But the thing I most admired about Tom was his masterful garden.  What he and Joe achieved over the course of collaborating on the garden for twenty five years was breathtaking.  So many different flowers, shrubs and trees beautifully co-existed in their spacious backyard.  I often took visiting friends to see their garden. Tom and Joe were always welcoming, offering a drink and giving us the tour.  My brother Doug was, for once, speechless with admiration.  Kyle wandered up and down the paths closely examining the many superb plants, taking in the quality of the many copper trellises supporting clematis, and other flowering vines.  Just a week before he died, Tom was too weak to come and meet my house guest, Pat, here on a visit, but he said, "Go to the backyard. Joe is working." Joe took us through every path, pointing out many different plant varieties, proud of the profusion of beauty. I knew Pat would love it and she did. He gave me a bouquet of dahlias, and a cutting from a hydrangea that has just begun to bud in my own garden.  I was sorry Pat didn't get to meet Tom and a few days later, he was gone.  

I have always regretted that I never brought my camera to Tom and Joe's garden, but today I did.  The weather was overcast--it had rained heavily all morning--and the sky was gray.  But I took a lot of photos. They don't begin to capture the stately beauty of this place, but they are a good start. What a special talent it took to bring the garden to its current state--thirty-five years in all.  It is a beautiful legacy that should be preserved.  

Saturday, September 25, 2010

What A Difference A Week Makes

WITH MUSTARD CROUTONS (from Melissa Clark's new cookbook/see below)

Trauma, trauma, trauma.  After a week of bad news, things are looking up.  I'm in the midst of the busiest fall work season in three years, and a basement renovation that threatened to derail me last week. Adding to my woes, was a computer that died on me.  Getting a new Mac desktop has been a royal pain.  By Thursday, most of these headaches had been vanquished.

The big crack in my foundation is easily fixable, thanks to the foundation expert recommended to me.  A specialist in old houses such as mine (built in 1938), he quickly confirmed all the issues and repairs Kyle had told me would solve the problem.  The second opinion was worth it for my peace of mind, and this guy knew he wouldn't be asked to do the repairs himself.  That's a generous thing to do, and I called the house inspector who recommended him and told him so.  I've also posted a nice notice about him on Angie's List.

The foundation crack that sent me into a nervous breakdown! This is the seam that bound the old foundation (built 72 years ago) to the new foundation of the addition to the house (built 14 years ago).
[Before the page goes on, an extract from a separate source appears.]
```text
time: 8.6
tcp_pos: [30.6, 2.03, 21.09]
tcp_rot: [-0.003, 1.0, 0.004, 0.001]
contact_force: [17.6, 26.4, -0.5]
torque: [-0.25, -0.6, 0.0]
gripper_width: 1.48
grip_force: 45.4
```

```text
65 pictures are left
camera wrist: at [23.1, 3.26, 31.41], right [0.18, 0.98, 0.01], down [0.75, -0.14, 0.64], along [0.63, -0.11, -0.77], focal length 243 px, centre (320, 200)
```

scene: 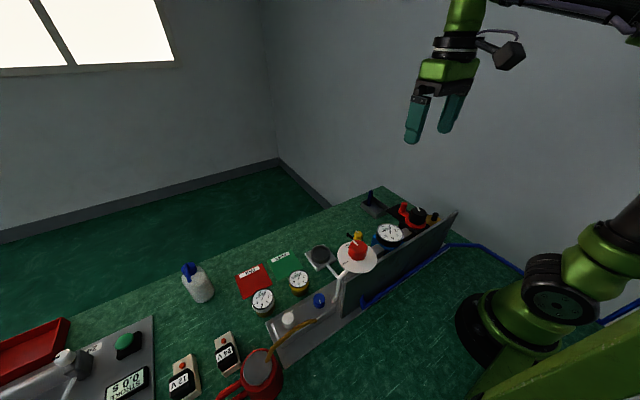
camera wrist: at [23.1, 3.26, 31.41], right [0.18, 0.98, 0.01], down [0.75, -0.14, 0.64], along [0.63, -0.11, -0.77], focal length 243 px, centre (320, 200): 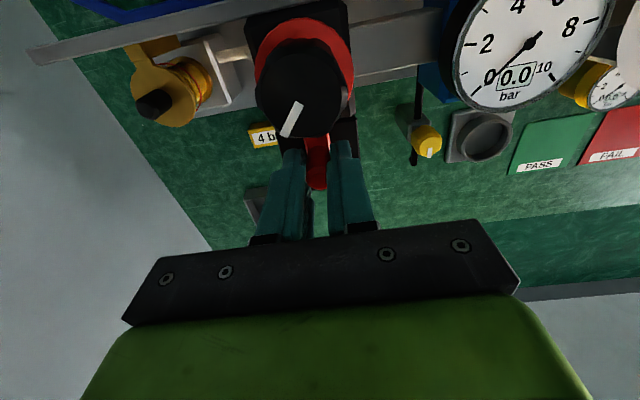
When I called on Tuesday to find out if my new computer was ready, I was informed they couldn't get it for another week.  I called the owner of the business and got all "New York" with him.  Short story: the computer arrived yesterday and they've installed all the back-up from my old computer, and I'll pick it up in a few hours.

Thursday arrived announcing the departure of the drizzles that have plagued the end of ours summer for the past two weeks.  We've been enjoying abundant sunshine.  For the past three days.  At lunchtime, I sped over to 7 Dees, a fine nursery to purchase a rose bush to bring to a life celebration in honor of the passing of my old friend, Tom Masic. His partner asked that in lieu of flowers a rosebush for their superb garden would be fitting.  I liked that idea.  Rosebushes there were on sale--50% off!  I purchased three---two shrubs and a gorgeous red hybrid tea rose tree. It's called Olympiad and is a magnificent, deep red color.  Now I've got to figure out where to put it.  We're now in a rush to get the trees planted, and a number of plants in pots into the ground before the rainy season starts near Halloween.  I'll be done with the garden for the season by then except to plant a slew of hyacinth, daffodil, tulip and iris bulbs and rhizomes in November for the spring blooming season.  We put a lot of work into the back yard this year and once my brother's car is out of the front side driveway, I can begin to convert that useless plot of land back to its original garden state in the spring. The laurel hedges also get their yearly haircut in November. I'm going to enjoy the rest of daily watering.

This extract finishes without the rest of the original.